═══ Records for this task ═══
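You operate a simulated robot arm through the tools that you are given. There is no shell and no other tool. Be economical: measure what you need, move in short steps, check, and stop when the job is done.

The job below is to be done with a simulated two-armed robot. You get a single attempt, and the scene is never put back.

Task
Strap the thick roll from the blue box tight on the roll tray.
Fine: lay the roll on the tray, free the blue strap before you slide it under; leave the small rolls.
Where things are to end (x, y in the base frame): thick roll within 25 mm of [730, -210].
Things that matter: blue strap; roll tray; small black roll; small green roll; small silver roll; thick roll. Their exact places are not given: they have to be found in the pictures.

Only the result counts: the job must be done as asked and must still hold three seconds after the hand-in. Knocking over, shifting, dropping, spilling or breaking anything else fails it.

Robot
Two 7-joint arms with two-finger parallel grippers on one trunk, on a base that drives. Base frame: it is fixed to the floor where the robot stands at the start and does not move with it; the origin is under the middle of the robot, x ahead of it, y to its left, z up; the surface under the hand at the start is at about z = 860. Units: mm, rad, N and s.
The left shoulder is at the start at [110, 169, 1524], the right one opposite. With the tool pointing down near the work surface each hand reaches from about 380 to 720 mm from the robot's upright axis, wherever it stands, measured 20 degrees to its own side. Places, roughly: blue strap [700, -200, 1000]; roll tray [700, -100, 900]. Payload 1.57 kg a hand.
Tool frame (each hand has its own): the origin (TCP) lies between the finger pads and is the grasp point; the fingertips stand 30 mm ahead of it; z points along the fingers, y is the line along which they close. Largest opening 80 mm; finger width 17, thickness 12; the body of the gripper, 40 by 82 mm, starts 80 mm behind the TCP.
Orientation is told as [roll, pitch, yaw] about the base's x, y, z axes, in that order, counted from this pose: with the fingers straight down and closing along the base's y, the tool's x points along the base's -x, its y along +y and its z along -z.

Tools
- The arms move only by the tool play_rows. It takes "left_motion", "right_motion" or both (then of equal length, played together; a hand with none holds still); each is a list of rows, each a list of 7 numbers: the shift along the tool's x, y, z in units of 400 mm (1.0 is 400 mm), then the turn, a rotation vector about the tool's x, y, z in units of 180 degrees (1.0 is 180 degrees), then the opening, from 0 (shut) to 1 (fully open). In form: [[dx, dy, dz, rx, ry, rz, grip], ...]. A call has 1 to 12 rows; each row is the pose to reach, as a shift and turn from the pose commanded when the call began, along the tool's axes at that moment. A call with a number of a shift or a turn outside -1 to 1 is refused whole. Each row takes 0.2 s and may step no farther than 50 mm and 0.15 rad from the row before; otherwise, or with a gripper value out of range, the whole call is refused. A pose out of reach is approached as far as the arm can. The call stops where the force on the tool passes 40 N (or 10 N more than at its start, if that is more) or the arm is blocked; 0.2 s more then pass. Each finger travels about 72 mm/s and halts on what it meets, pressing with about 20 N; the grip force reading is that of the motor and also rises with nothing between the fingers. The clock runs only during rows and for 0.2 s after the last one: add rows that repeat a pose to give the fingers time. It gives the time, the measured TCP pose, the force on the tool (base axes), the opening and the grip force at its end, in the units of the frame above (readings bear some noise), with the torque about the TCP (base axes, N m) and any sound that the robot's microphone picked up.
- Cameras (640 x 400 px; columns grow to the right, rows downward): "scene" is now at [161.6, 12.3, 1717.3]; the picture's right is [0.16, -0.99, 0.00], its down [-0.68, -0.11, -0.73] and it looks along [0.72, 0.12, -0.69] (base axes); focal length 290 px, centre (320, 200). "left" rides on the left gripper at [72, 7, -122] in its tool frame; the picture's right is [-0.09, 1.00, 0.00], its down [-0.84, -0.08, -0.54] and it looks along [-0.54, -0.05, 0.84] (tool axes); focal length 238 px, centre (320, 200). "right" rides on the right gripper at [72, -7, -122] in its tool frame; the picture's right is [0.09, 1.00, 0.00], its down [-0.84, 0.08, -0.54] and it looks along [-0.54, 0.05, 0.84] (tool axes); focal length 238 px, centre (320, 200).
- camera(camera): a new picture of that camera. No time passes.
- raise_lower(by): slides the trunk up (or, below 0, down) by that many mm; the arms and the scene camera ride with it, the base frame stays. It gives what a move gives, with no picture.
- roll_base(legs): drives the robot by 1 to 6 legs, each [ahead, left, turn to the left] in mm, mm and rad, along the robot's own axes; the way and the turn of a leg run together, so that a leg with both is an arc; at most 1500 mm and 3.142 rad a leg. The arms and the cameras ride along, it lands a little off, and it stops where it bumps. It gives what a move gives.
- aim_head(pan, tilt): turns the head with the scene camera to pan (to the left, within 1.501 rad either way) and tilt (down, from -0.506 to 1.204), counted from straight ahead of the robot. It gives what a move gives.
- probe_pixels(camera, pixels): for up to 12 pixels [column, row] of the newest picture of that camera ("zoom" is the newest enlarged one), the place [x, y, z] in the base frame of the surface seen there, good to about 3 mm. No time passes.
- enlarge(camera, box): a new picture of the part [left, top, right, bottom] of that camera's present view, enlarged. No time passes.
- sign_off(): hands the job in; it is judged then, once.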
═══
═══ Records for this task ═══
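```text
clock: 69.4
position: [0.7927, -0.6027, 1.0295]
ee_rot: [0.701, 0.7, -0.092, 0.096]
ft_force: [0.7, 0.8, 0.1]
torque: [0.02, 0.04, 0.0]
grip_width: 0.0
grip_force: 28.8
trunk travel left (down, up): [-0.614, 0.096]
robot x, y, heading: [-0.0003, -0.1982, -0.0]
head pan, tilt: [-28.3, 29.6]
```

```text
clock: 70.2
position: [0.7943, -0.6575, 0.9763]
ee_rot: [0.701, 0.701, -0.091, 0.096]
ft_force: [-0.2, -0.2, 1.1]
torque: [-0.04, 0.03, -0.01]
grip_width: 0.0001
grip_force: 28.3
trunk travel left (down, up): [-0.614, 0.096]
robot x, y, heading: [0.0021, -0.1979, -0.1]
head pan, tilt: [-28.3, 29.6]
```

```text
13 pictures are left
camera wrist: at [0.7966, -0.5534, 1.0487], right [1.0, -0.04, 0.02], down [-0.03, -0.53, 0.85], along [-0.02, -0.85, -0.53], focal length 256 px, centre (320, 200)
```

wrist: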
═══
═══ Records for this task ═══
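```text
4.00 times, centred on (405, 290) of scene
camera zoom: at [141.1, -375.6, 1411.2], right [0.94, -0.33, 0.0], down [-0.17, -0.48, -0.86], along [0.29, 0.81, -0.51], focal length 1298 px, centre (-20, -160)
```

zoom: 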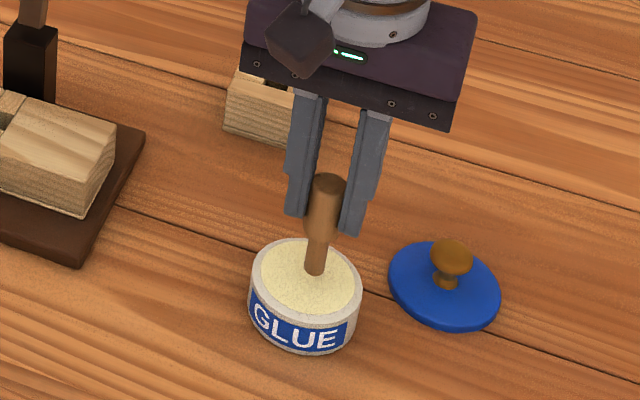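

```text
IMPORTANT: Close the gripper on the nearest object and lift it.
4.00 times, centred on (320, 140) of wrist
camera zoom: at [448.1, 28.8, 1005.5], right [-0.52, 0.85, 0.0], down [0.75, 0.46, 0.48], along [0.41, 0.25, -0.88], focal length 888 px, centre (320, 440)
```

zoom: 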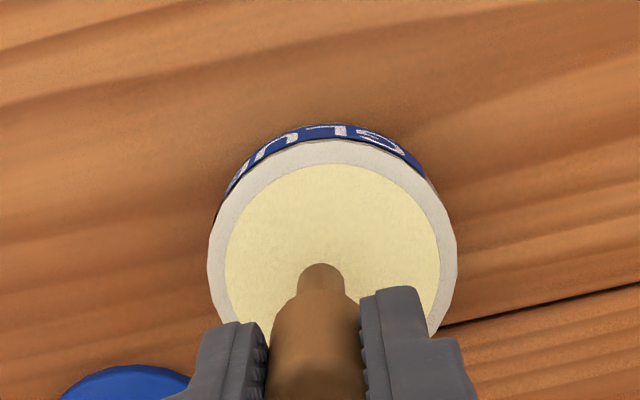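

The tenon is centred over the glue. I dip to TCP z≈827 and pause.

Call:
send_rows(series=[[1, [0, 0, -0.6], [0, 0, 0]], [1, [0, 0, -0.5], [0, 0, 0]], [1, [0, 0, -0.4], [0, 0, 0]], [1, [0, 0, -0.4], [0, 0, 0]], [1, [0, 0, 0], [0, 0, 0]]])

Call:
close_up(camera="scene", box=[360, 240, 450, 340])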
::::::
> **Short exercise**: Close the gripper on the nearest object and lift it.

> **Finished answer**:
═══
> **Short exercise**: Output exactly one stretch of the listing: from the line containing "- Cameras (640" through the line containing "- roll_base(legs): drives", both end lines included.

> **Finished answer**:
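- Cameras (640 x 400 px; columns grow to the right, rows downward): "scene" is now at [161.6, 12.3, 1717.3]; the picture's right is [0.16, -0.99, 0.00], its down [-0.68, -0.11, -0.73] and it looks along [0.72, 0.12, -0.69] (base axes); focal length 290 px, centre (320, 200). "left" rides on the left gripper at [72, 7, -122] in its tool frame; the picture's right is [-0.09, 1.00, 0.00], its down [-0.84, -0.08, -0.54] and it looks along [-0.54, -0.05, 0.84] (tool axes); focal length 238 px, centre (320, 200). "right" rides on the right gripper at [72, -7, -122] in its tool frame; the picture's right is [0.09, 1.00, 0.00], its down [-0.84, 0.08, -0.54] and it looks along [-0.54, 0.05, 0.84] (tool axes); focal length 238 px, centre (320, 200).
- camera(camera): a new picture of that camera. No time passes.
- raise_lower(by): slides the trunk up (or, below 0, down) by that many mm; the arms and the scene camera ride with it, the base frame stays. It gives what a move gives, with no picture.
- roll_base(legs): drives the robot by 1 to 6 legs, each [ahead, left, turn to the left] in mm, mm and rad, along the robot's own axes; the way and the turn of a leg run together, so that a leg with both is an arc; at most 1500 mm and 3.142 rad a leg. The arms and the cameras ride along, it lands a little off, and it stops where it bumps. It gives what a move gives.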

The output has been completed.